Date Published: February 16, 2018

Publisher: Public Library of Science

Author(s): Sara Croxford, Zheng Yin, Fiona Burns, Andrew Copas, Katy Town, Sarika Desai, Andrew Skingsley, Valerie Delpech, Alan Winston.

http://doi.org/10.1371/journal.pone.0192403

Abstract

Timely linkage to care after HIV diagnosis is crucial as delayed access can result in poor patient outcomes. The aim of this systematic review was to synthesise the evidence to achieve a better understanding of what proportion of patients are linked to care and what factors impact linkage.

Systematic searches were run in six databases up to the end of February 2017. The grey literature was also reviewed. Inclusion criteria were: sample size ≥50 people (aged ≥15), from the WHO European Region, published 2006–2017 and in English. Linkage to care was defined as a patient seen for HIV care after diagnosis.
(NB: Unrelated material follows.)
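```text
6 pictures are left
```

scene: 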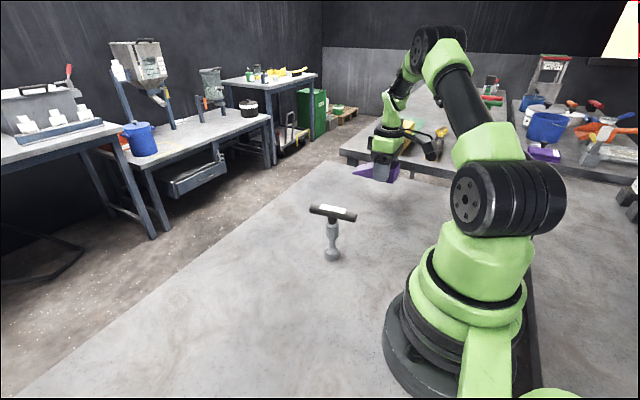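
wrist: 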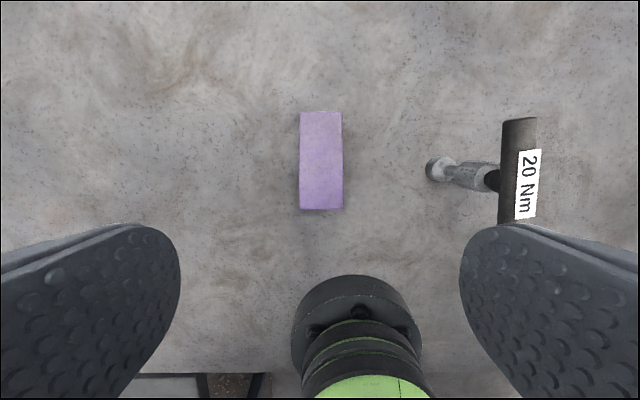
Study selection, data extraction and quality assurance were performed by two independent reviewers. Random-effects meta-analysis was carried out to summarise linkage to care within three months of diagnosis.

Twenty-four studies were included; 22 presented linkage to care data and seven examined factors for linkage. Linkage among 89,006 people in 19 countries was captured. Meta-analysis, restricted to 12 studies and measuring prompt linkage within three months, gave a pooled estimate of 85% (95% CI: 75%-93%). Prompt linkage was higher in studies including only people in care (94%; 95% CI: 91%-97%) than in those of all new diagnoses (71%; 95% CI: 50%-87%). Heterogeneity was high across and within strata (>99%). Factors associated with delaying or not linking to care included: acquiring HIV through heterosexual contact/injecting drug use, younger age at diagnosis, lower levels of education, feeling well at diagnosis and diagnosis outside an STI clinic.
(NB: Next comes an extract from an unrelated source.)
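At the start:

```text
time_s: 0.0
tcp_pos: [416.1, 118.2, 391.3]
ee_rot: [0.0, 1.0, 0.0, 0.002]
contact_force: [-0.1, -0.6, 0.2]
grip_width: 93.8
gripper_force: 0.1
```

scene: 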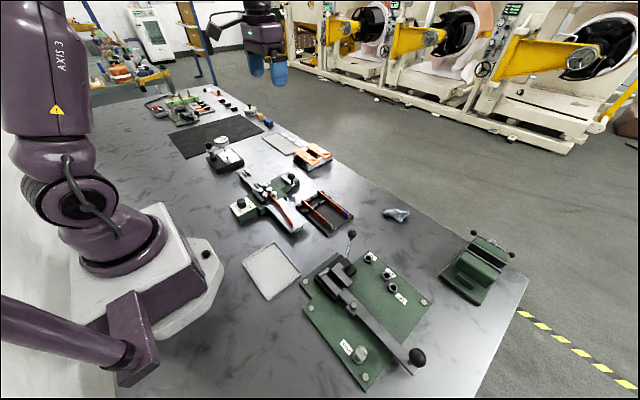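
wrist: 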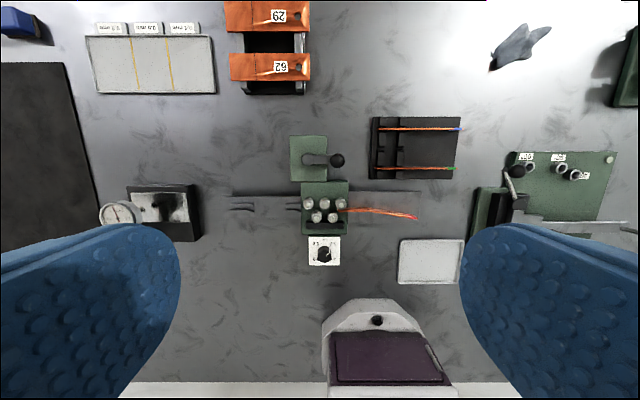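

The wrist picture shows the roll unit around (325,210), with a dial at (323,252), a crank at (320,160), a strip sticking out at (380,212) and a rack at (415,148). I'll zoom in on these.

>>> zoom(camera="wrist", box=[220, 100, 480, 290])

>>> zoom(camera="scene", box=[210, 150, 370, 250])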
Overall, linkage to care was high, though estimates were lower in studies with a high proportion of people who inject drugs. The high heterogeneity between studies made it challenging to synthesise findings. Studies should adopt a standardised definition with a three month cut-off to measure prompt linkage to care to ensure comparability.

Partial Text

Linking people who test HIV-positive to appropriate specialist services is a key step in the HIV patient pathway. Delayed linkage to HIV care is associated with delayed receipt of antiretroviral medications, faster disease progression and increased mortality.[1, 2] In addition to the impact on the health of the individual, engagement in HIV care plays an important public health role in reducing the onward transmission of HIV.[3]

A protocol was developed prior to commencement of the systematic review and published on PROSPERO, an international prospective register of systematic reviews.[7]
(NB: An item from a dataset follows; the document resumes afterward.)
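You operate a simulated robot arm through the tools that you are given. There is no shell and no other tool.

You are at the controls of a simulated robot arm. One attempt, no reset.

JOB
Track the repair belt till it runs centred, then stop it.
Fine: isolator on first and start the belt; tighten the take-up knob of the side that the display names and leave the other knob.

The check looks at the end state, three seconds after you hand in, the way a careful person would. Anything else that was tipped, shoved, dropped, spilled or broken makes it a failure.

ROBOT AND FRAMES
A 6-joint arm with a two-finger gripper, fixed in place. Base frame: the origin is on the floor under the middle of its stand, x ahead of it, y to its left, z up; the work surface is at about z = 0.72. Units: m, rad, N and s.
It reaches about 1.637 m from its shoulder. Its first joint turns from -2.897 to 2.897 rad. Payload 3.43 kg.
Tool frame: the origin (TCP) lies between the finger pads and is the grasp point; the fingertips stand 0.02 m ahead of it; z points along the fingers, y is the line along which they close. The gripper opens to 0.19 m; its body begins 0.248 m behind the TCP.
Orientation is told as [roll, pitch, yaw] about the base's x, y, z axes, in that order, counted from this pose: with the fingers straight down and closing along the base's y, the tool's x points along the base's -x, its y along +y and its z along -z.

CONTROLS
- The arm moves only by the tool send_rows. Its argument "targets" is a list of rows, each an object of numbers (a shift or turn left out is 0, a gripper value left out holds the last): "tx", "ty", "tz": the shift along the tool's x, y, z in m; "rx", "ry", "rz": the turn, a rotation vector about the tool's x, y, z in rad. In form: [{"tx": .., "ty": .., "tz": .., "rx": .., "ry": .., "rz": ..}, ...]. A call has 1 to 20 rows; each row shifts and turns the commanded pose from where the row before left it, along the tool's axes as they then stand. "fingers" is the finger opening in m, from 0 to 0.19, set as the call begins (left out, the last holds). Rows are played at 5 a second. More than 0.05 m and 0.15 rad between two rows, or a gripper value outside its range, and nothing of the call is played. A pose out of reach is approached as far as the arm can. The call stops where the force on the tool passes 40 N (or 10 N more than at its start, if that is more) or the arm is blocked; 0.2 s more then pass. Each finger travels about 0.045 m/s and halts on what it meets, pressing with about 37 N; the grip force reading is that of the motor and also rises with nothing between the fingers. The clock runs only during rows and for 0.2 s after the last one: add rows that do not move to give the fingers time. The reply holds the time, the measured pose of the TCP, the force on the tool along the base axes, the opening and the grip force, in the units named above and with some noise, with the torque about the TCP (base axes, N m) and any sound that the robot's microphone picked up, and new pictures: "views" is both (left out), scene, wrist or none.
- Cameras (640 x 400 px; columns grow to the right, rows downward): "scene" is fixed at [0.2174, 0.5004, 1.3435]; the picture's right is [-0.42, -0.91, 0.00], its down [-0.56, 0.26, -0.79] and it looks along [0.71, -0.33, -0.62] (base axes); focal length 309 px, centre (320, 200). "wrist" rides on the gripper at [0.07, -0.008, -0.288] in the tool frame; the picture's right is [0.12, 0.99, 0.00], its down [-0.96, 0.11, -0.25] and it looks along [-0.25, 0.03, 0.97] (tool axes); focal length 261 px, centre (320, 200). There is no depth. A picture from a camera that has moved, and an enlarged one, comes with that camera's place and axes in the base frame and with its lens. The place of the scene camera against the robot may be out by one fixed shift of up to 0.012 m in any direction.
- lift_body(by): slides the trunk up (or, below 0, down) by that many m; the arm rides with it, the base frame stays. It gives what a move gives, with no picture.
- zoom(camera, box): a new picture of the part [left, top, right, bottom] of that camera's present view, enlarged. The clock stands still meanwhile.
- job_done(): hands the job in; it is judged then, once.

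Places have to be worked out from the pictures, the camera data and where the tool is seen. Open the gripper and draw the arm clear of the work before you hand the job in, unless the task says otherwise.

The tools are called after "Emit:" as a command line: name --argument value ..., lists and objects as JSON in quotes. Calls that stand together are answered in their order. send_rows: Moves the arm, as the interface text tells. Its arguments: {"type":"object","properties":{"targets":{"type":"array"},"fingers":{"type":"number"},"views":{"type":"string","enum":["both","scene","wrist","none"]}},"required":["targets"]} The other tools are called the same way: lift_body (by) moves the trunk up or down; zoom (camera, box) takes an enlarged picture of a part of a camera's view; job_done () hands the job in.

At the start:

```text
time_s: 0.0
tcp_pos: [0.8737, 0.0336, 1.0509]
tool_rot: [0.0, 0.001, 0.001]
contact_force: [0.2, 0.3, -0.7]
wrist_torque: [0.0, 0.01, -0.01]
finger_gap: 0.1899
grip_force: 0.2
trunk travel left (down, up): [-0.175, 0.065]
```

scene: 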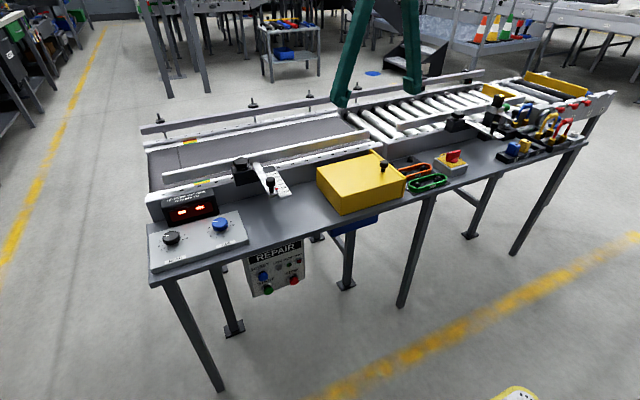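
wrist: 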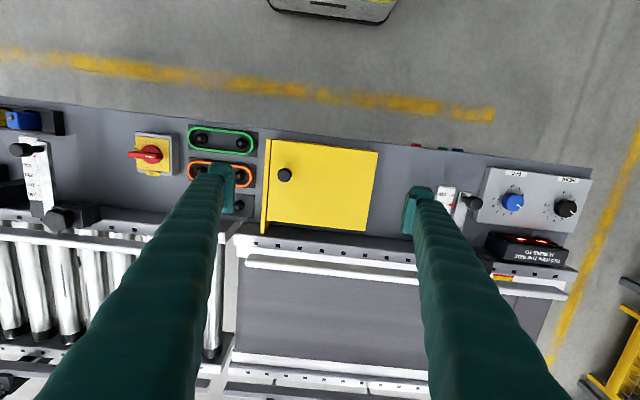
In this systematic review, 24 studies were identified that used a standardised definition to measure linkage to care following HIV diagnosis since 2006 in the WHO European Region. Twenty-two studies provided an independent point estimate of linkage to care, with 14 studies measuring prompt linkage within three months. Seven studies addressed factors associated with not linking to care or delayed linkage.